Stored data:
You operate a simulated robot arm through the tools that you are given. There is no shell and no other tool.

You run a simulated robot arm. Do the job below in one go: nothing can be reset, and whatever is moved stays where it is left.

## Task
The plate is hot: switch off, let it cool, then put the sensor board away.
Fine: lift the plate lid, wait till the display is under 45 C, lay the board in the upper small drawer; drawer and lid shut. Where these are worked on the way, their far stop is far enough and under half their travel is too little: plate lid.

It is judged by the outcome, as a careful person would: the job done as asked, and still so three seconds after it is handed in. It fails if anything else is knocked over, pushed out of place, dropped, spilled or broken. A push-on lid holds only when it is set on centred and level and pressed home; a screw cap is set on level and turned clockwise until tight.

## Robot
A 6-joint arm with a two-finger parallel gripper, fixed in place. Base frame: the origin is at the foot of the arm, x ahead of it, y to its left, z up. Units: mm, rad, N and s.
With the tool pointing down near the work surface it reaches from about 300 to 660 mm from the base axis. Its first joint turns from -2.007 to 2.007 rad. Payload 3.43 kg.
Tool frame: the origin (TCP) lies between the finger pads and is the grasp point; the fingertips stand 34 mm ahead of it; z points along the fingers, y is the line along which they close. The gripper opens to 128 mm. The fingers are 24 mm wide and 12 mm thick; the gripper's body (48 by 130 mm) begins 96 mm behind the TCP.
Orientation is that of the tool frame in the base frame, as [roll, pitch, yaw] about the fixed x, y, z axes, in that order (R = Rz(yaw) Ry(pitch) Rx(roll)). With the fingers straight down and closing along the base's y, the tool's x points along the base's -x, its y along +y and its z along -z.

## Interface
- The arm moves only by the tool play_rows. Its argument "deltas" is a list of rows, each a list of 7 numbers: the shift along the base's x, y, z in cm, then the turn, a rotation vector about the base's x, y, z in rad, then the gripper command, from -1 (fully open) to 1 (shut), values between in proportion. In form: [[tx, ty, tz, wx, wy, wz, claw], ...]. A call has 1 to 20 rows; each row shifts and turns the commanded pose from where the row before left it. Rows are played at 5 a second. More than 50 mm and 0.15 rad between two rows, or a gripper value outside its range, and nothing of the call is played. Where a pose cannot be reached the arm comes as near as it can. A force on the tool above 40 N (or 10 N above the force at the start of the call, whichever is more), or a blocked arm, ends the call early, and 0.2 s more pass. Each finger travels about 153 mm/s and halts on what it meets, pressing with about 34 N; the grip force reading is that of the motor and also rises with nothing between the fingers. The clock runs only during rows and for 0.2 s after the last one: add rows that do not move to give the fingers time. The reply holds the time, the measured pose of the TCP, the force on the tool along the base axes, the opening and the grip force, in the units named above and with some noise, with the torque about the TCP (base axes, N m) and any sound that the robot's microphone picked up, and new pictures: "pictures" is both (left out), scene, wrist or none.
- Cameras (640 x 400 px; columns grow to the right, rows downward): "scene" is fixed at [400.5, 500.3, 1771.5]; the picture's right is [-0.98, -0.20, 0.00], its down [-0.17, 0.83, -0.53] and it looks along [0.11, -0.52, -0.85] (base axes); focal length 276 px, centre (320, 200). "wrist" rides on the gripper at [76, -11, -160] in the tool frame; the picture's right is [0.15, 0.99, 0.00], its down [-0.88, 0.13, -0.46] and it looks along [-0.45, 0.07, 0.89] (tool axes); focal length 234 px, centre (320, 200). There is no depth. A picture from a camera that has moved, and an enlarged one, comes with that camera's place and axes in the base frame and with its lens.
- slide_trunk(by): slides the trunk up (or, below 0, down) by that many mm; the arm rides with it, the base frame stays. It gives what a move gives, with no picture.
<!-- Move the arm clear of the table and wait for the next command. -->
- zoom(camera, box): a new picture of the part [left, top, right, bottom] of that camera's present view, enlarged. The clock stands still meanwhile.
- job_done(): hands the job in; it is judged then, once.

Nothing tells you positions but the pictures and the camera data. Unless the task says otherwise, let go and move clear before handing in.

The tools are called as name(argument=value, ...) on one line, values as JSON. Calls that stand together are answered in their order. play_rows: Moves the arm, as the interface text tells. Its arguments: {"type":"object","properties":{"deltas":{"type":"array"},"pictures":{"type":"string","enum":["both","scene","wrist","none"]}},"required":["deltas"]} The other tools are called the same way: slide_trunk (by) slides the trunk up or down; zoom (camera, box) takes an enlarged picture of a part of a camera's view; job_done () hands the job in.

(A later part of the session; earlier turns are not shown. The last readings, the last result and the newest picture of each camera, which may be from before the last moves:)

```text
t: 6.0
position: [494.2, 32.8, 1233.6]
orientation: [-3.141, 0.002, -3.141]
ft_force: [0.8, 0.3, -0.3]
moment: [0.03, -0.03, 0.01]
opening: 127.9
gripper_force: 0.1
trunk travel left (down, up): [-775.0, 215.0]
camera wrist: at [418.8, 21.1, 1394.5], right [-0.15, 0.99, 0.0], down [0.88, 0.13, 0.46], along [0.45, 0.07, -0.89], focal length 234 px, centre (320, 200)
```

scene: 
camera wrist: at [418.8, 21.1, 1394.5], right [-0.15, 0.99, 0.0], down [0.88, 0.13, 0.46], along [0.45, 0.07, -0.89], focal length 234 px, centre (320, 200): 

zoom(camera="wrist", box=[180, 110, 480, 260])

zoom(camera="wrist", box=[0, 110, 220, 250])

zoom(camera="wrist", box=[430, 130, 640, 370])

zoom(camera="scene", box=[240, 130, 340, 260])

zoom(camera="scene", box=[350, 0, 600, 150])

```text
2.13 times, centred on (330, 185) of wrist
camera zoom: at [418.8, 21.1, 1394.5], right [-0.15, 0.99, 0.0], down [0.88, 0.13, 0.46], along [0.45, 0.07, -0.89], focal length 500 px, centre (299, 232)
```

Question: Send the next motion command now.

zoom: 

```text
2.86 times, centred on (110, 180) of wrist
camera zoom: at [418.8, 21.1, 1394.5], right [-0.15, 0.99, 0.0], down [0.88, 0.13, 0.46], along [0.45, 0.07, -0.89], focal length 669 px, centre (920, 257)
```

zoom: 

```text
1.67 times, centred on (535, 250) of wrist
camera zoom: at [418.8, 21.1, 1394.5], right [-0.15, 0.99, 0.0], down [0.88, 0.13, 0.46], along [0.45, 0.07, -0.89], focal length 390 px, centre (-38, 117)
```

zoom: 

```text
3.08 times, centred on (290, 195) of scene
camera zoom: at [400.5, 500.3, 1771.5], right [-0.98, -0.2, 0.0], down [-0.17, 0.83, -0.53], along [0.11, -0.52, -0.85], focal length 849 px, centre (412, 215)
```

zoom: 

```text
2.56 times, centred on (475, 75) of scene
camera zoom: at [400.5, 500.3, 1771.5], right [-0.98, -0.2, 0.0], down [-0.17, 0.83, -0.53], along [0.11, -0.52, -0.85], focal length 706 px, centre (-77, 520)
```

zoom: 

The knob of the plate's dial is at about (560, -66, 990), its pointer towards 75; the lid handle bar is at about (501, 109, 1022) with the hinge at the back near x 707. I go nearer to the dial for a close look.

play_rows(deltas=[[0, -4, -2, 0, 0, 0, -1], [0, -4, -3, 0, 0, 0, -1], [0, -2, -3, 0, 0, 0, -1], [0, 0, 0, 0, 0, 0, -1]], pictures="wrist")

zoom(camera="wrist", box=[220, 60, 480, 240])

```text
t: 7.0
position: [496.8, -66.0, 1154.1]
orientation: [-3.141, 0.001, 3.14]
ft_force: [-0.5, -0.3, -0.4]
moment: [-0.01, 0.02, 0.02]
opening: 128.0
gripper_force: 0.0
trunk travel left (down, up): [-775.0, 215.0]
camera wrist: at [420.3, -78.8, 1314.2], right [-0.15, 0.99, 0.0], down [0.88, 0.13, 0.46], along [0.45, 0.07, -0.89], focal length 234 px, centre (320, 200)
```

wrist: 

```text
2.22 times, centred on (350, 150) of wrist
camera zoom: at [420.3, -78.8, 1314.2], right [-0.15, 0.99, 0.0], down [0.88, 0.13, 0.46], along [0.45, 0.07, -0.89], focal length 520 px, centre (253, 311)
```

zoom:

What you have to do: Show all lines from the listing above in which "board" appears.

Answer below:
The plate is hot: switch off, let it cool, then put the sensor board away.
Fine: lift the plate lid, wait till the display is under 45 C, lay the board in the upper small drawer; drawer and lid shut. Where these are worked on the way, their far stop is far enough and under half their travel is too little: plate lid.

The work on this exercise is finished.